[What to produce]
Copy the whole extract to read, the one that starts with "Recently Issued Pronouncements".

[Extract to read]
┏━━

Recently Issued Pronouncements Not Yet AdoptedIn August 2018, the FASB issued ASU 2018-15, "Intangibles - Goodwill and Other - Internal-Use Software (Subtopic 350-40): Customer's Accounting for Implementation Costs Incurred in a Cloud Computing Arrangement that is a Service Contract (A Consensus of the FASB Emerging Issues Task Force)." ASU 2018-15 provides additional guidance on the accounting for costs of implementation activities performed in a cloud computing arrangement (i.e., hosting arrangement) that is a service contract. The new guidance amends the definition of a hosting arrangement and requires a customer in a hosting arrangement that is a service contract to capitalize certain implementation costs as if the arrangement was an internal-use software project. We have historically capitalized implementation costs for internal-use software projects and will continue to do so pursuant to the clarifications provided in the new guidance. We expect to amortize deferred implementation costs to expense on a straight-line basis over the term of the hosting arrangement. The amendments in this update also provide additional presentation and disclosure requirements, including requirements to disclose the nature of an entity’s hosting arrangements that are service contracts, as well as quantitative information about capitalized implementation costs and related amortization expense. The guidance will become effective for us on January 1, 2020. Entities have the option to apply the guidance prospectively to all implementation costs incurred after the date of adoption or retrospectively. We are comparing the guidance in ASU 2018-15 to our current accounting practices for costs of implementation activities performed in cloud computing arrangements. We have not yet quantified the effect, if any, of ASU 2018-15 on our consolidated balance sheet or our statements of income and cash flows.

┗━━

[Provided material]
┏━━

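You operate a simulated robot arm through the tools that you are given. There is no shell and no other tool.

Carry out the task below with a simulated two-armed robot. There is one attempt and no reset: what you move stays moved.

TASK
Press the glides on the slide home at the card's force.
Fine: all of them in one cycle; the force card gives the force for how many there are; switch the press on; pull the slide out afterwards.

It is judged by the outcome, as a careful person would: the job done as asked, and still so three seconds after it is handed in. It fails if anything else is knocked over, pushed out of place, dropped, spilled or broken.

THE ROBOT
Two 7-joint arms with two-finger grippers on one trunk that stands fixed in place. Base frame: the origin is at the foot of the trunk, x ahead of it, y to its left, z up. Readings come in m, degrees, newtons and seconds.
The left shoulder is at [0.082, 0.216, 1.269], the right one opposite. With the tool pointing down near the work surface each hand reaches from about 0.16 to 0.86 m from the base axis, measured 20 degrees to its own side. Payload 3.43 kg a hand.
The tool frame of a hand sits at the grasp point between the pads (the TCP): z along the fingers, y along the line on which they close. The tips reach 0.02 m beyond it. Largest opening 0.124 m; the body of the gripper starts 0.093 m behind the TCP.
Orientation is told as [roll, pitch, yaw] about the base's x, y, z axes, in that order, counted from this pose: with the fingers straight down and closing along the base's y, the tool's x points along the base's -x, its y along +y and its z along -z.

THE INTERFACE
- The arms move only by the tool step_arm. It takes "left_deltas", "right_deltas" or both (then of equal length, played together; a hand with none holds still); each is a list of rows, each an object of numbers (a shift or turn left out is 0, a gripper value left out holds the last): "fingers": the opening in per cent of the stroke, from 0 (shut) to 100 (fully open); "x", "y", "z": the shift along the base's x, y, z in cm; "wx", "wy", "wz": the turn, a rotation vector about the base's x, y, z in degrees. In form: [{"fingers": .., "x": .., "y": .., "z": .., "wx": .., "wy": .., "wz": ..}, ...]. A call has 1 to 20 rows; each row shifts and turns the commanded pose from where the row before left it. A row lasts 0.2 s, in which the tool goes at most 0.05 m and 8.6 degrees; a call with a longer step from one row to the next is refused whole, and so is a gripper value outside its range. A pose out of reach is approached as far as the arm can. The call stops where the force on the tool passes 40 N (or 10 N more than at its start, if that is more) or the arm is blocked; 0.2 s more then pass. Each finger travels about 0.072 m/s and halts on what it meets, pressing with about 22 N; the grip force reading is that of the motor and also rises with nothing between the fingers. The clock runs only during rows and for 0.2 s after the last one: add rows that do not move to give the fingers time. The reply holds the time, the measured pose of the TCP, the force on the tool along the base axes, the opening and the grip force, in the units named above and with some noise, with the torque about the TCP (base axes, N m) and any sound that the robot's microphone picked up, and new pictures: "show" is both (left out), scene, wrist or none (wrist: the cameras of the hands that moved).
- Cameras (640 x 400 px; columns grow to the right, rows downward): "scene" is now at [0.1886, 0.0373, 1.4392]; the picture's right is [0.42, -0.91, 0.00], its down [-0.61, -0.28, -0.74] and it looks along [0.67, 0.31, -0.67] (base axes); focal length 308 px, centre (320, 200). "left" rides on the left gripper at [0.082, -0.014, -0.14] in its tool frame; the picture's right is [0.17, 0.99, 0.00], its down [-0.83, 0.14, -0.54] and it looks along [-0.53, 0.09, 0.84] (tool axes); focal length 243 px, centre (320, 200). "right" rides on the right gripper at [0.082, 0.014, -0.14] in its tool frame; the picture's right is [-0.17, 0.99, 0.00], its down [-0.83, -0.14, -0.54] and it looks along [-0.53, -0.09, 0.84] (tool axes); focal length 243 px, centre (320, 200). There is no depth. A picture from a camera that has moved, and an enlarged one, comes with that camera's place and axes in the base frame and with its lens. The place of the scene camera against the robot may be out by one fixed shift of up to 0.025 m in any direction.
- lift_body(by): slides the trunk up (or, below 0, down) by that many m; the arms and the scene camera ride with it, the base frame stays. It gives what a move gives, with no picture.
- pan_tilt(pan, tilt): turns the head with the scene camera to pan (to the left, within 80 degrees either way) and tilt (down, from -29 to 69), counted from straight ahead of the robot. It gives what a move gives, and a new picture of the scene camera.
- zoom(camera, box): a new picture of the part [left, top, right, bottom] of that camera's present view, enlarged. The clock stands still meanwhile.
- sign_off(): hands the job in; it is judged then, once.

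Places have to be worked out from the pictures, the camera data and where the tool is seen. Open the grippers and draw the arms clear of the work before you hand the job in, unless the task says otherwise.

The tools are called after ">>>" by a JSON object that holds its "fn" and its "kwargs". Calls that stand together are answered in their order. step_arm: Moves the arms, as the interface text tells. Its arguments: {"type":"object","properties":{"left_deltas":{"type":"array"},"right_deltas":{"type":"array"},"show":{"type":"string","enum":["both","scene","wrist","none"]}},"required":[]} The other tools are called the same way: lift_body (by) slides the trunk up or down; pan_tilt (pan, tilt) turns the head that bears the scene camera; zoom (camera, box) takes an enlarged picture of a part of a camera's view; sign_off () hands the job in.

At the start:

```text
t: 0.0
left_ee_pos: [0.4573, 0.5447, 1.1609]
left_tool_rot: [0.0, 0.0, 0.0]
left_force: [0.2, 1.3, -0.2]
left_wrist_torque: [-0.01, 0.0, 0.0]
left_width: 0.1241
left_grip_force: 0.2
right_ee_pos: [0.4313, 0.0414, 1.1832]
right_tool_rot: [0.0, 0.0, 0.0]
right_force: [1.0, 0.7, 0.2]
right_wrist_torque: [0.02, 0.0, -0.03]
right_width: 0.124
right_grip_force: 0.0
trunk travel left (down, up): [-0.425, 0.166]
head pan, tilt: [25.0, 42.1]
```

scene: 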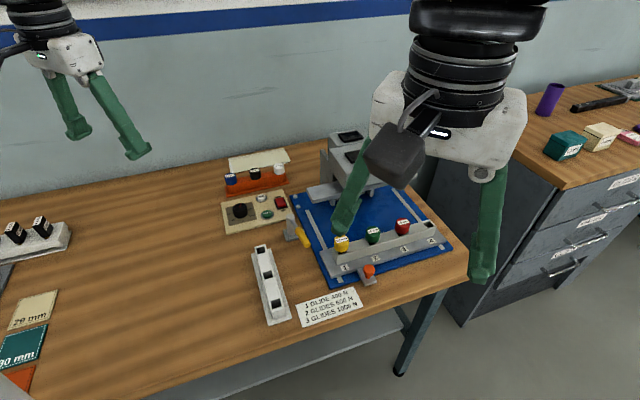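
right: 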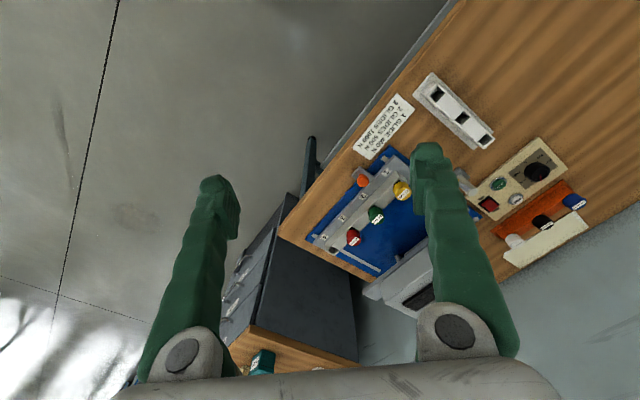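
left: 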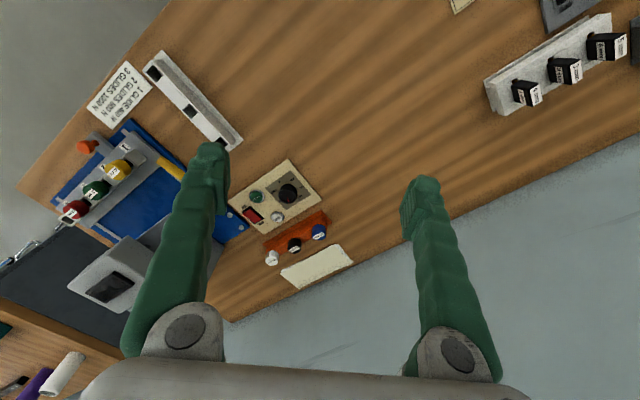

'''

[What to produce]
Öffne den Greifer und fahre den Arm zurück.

┗━━

[In response]
Recently Issued Pronouncements Not Yet AdoptedIn August 2018, the FASB issued ASU 2018-15, "Intangibles - Goodwill and Other - Internal-Use Software (Subtopic 350-40): Customer's Accounting for Implementation Costs Incurred in a Cloud Computing Arrangement that is a Service Contract (A Consensus of the FASB Emerging Issues Task Force)." ASU 2018-15 provides additional guidance on the accounting for costs of implementation activities performed in a cloud computing arrangement (i.e., hosting arrangement) that is a service contract. The new guidance amends the definition of a hosting arrangement and requires a customer in a hosting arrangement that is a service contract to capitalize certain implementation costs as if the arrangement was an internal-use software project. We have historically capitalized implementation costs for internal-use software projects and will continue to do so pursuant to the clarifications provided in the new guidance. We expect to amortize deferred implementation costs to expense on a straight-line basis over the term of the hosting arrangement. The amendments in this update also provide additional presentation and disclosure requirements, including requirements to disclose the nature of an entity’s hosting arrangements that are service contracts, as well as quantitative information about capitalized implementation costs and related amortization expense. The guidance will become effective for us on January 1, 2020. Entities have the option to apply the guidance prospectively to all implementation costs incurred after the date of adoption or retrospectively. We are comparing the guidance in ASU 2018-15 to our current accounting practices for costs of implementation activities performed in cloud computing arrangements. We have not yet quantified the effect, if any, of ASU 2018-15 on our consolidated balance sheet or our statements of income and cash flows.